- _DIRECTION_:
Only one portion of the data is to be written out: from the line bearing "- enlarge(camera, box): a" through the line bearing "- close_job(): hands". Write it exactly as it appears. Set them out as a list numbered 1., 2., 3. and so on, without blank lines.
━━━━━━━━━━━━━━━━━━━━
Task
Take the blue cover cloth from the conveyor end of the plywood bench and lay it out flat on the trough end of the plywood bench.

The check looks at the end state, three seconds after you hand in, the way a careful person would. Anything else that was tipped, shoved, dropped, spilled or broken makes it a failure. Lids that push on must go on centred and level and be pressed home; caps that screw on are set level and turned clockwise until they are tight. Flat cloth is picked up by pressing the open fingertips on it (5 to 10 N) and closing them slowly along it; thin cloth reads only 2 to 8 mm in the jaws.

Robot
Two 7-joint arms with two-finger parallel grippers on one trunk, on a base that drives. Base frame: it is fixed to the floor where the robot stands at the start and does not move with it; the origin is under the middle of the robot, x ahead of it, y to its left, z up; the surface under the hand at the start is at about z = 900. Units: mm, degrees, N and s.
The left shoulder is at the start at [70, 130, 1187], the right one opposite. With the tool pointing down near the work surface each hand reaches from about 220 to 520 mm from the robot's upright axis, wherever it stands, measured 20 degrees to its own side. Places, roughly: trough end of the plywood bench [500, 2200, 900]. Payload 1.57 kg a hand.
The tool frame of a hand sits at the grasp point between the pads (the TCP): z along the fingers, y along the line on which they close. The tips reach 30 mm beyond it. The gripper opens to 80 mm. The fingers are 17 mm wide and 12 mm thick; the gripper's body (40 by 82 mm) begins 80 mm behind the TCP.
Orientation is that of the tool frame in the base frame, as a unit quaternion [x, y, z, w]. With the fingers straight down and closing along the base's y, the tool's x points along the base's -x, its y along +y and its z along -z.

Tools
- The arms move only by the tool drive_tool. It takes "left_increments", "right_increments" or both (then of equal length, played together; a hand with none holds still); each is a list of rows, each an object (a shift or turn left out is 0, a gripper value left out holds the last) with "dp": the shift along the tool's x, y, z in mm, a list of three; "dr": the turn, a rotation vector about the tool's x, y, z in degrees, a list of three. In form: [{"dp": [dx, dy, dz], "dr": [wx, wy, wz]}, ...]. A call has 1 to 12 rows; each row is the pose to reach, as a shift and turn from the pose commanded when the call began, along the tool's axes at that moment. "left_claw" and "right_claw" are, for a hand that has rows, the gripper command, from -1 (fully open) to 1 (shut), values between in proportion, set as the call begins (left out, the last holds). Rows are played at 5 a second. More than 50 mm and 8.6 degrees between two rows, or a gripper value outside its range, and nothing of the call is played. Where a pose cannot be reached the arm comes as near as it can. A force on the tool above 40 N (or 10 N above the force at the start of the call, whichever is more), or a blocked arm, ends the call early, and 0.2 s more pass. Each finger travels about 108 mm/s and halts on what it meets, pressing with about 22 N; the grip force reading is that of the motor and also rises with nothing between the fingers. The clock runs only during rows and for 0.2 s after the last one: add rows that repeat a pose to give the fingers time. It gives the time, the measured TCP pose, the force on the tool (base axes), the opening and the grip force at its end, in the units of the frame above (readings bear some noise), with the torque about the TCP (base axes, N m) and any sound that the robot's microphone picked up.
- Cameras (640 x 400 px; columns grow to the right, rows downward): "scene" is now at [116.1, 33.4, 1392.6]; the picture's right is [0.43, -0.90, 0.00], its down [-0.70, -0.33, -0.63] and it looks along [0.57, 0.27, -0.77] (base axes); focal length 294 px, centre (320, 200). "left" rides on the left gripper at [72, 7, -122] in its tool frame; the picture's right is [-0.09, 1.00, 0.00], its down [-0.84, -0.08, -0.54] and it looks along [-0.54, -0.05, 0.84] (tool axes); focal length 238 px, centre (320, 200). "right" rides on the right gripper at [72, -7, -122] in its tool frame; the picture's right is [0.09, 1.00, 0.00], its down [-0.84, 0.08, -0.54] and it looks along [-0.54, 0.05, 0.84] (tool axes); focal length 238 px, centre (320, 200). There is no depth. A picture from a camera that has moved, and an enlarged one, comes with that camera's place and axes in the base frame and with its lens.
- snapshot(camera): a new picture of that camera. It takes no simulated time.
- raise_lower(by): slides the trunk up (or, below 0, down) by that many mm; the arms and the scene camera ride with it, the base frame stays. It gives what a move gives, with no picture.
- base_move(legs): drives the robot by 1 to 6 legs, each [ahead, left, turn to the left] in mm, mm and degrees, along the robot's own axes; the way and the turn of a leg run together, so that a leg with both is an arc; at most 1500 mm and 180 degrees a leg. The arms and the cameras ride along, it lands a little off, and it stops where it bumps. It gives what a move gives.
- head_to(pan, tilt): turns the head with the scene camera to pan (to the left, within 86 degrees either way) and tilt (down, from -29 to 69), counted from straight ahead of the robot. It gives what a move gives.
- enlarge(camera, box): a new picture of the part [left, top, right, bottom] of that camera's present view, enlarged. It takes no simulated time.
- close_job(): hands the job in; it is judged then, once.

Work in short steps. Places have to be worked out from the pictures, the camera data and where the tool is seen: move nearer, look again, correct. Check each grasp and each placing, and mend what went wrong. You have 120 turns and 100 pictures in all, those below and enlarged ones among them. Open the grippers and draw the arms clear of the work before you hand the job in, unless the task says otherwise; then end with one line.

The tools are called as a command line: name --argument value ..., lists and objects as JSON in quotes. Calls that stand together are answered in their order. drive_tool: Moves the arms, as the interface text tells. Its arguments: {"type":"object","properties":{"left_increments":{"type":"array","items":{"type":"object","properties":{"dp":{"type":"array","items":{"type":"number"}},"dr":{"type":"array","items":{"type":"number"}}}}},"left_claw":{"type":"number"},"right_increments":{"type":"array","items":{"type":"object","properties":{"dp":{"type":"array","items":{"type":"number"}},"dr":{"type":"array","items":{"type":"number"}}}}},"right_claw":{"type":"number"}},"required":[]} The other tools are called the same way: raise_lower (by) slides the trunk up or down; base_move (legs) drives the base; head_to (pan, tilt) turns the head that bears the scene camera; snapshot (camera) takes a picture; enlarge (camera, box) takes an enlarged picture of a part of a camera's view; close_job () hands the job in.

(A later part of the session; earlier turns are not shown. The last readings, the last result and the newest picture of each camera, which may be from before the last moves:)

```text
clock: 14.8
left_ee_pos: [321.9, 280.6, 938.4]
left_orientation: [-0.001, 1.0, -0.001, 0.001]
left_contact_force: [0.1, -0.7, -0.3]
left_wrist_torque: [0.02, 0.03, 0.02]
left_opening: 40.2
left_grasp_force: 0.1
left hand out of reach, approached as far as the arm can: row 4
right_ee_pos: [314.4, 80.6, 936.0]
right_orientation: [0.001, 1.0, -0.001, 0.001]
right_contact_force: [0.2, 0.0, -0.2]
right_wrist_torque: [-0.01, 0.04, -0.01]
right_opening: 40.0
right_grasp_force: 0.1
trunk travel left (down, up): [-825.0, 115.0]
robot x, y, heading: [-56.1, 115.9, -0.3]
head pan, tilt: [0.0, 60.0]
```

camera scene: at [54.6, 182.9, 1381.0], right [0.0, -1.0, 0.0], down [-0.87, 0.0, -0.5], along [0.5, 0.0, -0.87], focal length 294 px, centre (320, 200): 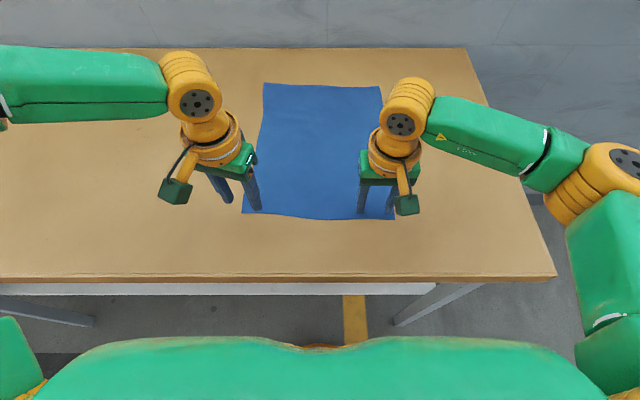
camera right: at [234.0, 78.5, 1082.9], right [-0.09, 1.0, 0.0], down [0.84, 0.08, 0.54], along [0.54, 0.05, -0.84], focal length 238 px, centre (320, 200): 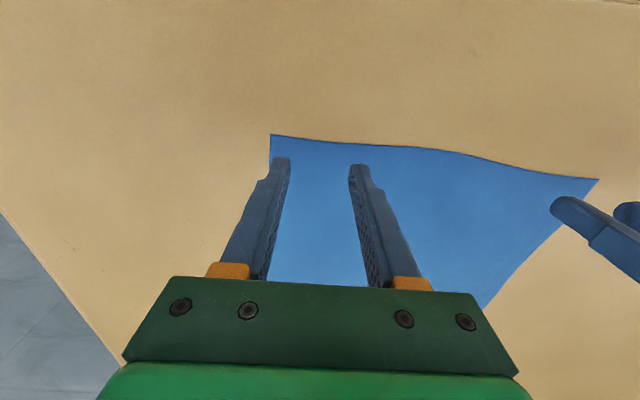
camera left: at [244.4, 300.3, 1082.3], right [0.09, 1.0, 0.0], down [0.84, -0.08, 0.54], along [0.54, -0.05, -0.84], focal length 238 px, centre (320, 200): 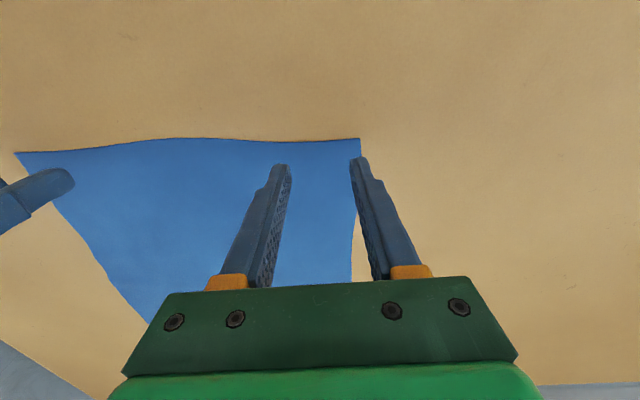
━━━━━━━━━━━━━━━━━━━━
- _OUTPUT OF THE TASK_:
1. - enlarge(camera, box): a new picture of the part [left, top, right, bottom] of that camera's present view, enlarged. It takes no simulated time.
2. - close_job(): hands the job in; it is judged then, once.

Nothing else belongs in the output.